--- WHAT YOU SHOULD DO ---
Quote the material below exactly as written, from the first line to the line that holds "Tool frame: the", endpoints included. Put a running number in front of each line and drop blank lines.

--- INFORMATION SHOWN ---
* BEGIN *
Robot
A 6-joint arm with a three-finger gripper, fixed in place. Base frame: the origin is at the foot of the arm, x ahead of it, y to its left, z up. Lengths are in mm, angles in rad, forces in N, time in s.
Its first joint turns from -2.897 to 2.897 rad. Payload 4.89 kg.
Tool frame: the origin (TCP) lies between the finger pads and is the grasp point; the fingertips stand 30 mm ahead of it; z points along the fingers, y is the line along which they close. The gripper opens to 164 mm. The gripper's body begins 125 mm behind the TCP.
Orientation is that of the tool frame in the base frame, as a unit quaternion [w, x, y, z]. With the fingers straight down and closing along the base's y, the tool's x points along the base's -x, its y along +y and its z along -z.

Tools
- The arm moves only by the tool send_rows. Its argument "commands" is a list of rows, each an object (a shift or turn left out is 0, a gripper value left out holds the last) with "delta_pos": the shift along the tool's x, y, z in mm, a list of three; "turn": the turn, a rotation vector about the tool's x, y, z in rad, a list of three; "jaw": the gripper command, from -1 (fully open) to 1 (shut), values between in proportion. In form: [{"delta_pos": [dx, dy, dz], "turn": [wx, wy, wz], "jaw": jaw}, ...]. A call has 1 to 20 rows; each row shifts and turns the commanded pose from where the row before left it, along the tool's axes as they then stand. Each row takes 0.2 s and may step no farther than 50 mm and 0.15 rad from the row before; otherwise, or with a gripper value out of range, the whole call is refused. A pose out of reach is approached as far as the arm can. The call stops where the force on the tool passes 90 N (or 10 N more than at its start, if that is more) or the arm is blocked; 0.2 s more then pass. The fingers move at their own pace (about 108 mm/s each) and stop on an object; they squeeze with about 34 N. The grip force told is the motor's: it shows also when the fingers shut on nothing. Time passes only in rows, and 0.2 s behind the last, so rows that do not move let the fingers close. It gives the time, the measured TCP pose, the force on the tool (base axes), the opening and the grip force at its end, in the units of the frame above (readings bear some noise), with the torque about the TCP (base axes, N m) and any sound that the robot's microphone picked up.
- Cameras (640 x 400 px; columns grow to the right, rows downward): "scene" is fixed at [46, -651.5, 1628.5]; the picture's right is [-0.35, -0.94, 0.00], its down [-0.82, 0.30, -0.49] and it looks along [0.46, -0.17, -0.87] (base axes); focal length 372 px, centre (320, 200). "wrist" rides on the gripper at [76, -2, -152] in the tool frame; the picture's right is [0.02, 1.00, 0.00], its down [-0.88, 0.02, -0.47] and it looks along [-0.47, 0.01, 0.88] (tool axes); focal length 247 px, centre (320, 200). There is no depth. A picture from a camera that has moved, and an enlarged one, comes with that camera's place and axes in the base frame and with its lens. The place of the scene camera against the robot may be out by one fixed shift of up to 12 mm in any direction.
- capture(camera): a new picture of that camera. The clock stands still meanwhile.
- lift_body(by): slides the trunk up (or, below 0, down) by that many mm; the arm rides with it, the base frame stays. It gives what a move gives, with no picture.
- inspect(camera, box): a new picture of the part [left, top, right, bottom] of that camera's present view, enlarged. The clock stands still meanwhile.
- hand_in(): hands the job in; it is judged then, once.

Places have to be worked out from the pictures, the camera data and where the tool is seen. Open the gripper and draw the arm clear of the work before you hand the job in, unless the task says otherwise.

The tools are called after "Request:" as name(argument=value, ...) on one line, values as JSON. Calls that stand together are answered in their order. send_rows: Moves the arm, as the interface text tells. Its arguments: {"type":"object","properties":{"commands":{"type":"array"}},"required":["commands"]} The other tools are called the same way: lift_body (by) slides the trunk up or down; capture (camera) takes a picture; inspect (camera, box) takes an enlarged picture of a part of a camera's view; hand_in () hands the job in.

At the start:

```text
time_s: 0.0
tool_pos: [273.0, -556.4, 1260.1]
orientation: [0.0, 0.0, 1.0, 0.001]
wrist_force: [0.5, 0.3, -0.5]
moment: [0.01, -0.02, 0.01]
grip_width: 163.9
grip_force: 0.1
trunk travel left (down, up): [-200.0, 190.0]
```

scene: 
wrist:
* END *
--- FINISHED TASK ---
1. Robot
2. A 6-joint arm with a three-finger gripper, fixed in place. Base frame: the origin is at the foot of the arm, x ahead of it, y to its left, z up. Lengths are in mm, angles in rad, forces in N, time in s.
3. Its first joint turns from -2.897 to 2.897 rad. Payload 4.89 kg.
4. Tool frame: the origin (TCP) lies between the finger pads and is the grasp point; the fingertips stand 30 mm ahead of it; z points along the fingers, y is the line along which they close. The gripper opens to 164 mm. The gripper's body begins 125 mm behind the TCP.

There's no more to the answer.